» **Source passage**
········

Bergman's Review of Not Even Wrong

(Via Not Even Wrong) Aaron Bergman has put up an eleven page review of Peter Woit's book Not Even Wrong. Aaron is a string theorist with an impeccable pedigree (Yale, Princeton, now at UT Austin) and an excellent writer. More importantly, he is well informed and fair minded.

Unsurprisingly, Aaron is not best pleased with Peter's argument. He notes that many of the problems Peter points out are well known to String Theorists and complains that:
Dr. Woit has instead chosen to write a tendentious account providing little guidance as to why, even in the face of such criticism, so many have chosen to work on string theory.

I highly recommend Aaron's review to anyone interested in these issues, and also Peter's response (both linked above).

I do have a couple of comments or questions.

NEW evidently includes the following comment about the Bogandov affair:
So no one in the string group at Harvard can tell if these papers are real or fraudulent. This morning told that they were frauds, everyone was laughing at how obvious it is, This afternoon, told they are real professors and that this is not a fraud, everyone here says, well, maybe it is real stuff.

········

Take the source passage and repeat only what runs from "(Via Not Even" through "on string theory.".

········

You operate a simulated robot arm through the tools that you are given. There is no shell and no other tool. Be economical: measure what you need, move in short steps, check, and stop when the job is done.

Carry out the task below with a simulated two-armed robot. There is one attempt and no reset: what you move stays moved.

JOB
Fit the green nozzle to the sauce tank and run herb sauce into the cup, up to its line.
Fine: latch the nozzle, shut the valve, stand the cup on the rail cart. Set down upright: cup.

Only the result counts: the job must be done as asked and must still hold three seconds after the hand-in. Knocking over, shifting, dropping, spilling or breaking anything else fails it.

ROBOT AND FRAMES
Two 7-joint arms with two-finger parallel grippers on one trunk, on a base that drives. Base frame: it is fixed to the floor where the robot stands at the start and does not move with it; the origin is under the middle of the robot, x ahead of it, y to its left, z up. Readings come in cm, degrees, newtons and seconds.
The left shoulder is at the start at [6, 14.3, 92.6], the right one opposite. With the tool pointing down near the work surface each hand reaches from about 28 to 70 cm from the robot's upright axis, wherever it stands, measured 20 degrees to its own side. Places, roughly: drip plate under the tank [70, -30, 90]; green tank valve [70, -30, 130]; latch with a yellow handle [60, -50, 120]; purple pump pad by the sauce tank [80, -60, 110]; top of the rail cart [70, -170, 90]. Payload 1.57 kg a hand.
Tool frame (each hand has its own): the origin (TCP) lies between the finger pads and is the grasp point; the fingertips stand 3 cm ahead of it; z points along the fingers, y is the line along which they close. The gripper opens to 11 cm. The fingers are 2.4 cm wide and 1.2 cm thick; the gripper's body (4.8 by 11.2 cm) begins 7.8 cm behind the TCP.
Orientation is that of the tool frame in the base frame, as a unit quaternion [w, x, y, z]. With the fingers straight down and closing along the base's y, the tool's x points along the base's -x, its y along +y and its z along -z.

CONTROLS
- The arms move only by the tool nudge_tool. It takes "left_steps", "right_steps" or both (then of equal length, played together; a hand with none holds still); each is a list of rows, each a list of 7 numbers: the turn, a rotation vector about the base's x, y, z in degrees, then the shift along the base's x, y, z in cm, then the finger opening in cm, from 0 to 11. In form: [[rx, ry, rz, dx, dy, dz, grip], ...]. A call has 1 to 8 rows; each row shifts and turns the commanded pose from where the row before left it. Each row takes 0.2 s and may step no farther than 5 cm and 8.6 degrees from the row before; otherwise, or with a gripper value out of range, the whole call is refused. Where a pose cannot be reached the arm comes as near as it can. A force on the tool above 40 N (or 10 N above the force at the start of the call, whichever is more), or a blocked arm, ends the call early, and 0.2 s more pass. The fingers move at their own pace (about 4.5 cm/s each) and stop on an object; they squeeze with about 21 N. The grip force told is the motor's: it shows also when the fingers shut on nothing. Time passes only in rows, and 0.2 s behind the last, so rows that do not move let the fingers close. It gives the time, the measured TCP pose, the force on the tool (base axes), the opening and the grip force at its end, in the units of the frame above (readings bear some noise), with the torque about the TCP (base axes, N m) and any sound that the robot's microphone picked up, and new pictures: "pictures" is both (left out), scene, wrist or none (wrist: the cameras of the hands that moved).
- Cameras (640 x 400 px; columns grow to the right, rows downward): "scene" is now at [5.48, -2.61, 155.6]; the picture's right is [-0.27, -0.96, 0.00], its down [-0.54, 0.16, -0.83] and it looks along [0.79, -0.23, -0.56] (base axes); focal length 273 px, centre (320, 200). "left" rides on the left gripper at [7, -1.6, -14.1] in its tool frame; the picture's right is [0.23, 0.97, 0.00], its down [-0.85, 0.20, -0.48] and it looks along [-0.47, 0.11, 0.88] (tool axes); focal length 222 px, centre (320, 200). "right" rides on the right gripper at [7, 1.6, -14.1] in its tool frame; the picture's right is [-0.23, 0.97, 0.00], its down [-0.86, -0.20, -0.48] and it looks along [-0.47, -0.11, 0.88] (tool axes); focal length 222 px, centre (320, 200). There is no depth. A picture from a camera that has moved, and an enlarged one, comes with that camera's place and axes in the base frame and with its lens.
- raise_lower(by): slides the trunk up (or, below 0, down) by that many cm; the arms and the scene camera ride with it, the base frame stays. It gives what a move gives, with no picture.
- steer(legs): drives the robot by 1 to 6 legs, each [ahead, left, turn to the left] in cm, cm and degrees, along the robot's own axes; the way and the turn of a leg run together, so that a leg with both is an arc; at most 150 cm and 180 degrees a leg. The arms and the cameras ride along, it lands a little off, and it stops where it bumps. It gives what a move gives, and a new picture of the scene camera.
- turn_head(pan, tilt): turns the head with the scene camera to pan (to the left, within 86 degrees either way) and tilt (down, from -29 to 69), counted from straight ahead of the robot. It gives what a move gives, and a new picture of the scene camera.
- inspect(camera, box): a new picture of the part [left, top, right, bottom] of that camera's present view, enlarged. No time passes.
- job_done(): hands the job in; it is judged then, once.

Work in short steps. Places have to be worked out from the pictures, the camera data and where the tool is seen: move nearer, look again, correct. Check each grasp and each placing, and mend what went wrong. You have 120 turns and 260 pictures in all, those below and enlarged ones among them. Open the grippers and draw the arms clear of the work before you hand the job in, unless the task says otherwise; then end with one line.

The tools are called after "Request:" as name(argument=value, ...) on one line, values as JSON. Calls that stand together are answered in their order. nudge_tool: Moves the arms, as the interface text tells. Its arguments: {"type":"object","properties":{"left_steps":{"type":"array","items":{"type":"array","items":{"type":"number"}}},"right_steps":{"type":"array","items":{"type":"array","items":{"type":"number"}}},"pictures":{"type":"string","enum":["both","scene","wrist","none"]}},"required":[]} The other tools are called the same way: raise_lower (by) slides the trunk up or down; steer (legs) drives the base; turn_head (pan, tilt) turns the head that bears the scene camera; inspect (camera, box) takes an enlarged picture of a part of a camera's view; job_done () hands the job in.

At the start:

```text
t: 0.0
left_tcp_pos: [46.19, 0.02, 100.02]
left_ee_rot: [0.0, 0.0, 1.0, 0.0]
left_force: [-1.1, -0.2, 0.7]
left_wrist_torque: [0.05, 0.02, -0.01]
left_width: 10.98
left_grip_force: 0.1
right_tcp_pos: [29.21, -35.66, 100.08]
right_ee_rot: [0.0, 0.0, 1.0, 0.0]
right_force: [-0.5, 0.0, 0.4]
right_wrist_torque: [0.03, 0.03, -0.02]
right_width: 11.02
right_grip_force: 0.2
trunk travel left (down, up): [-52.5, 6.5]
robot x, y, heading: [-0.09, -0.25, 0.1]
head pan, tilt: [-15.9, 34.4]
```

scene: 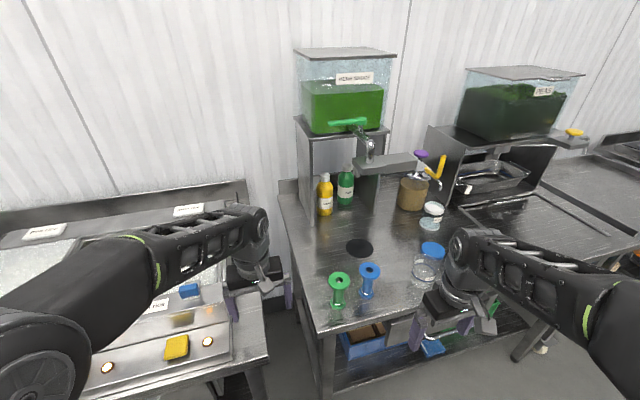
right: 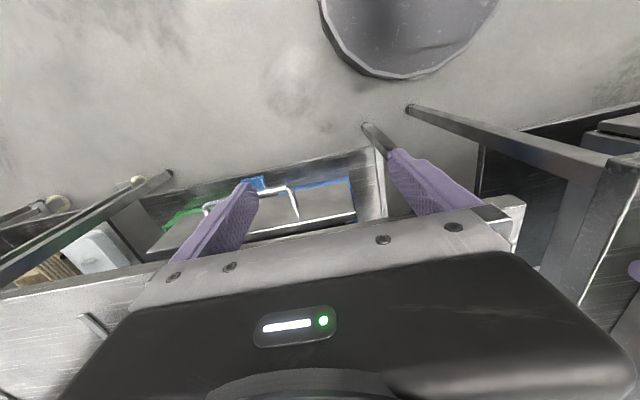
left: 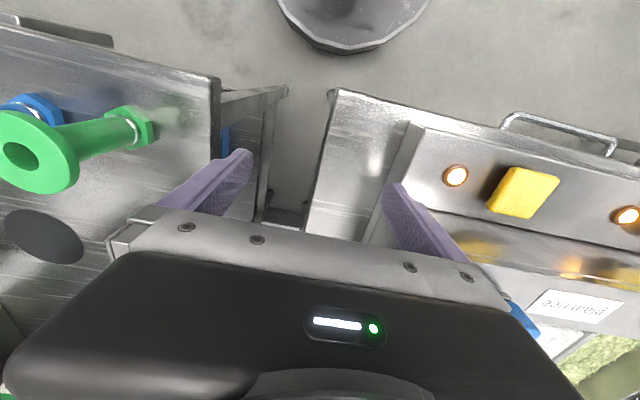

········

» **Exercise result**
(Via Not Even Wrong) Aaron Bergman has put up an eleven page review of Peter Woit's book Not Even Wrong. Aaron is a string theorist with an impeccable pedigree (Yale, Princeton, now at UT Austin) and an excellent writer. More importantly, he is well informed and fair minded.

Unsurprisingly, Aaron is not best pleased with Peter's argument. He notes that many of the problems Peter points out are well known to String Theorists and complains that:
Dr. Woit has instead chosen to write a tendentious account providing little guidance as to why, even in the face of such criticism, so many have chosen to work on string theory.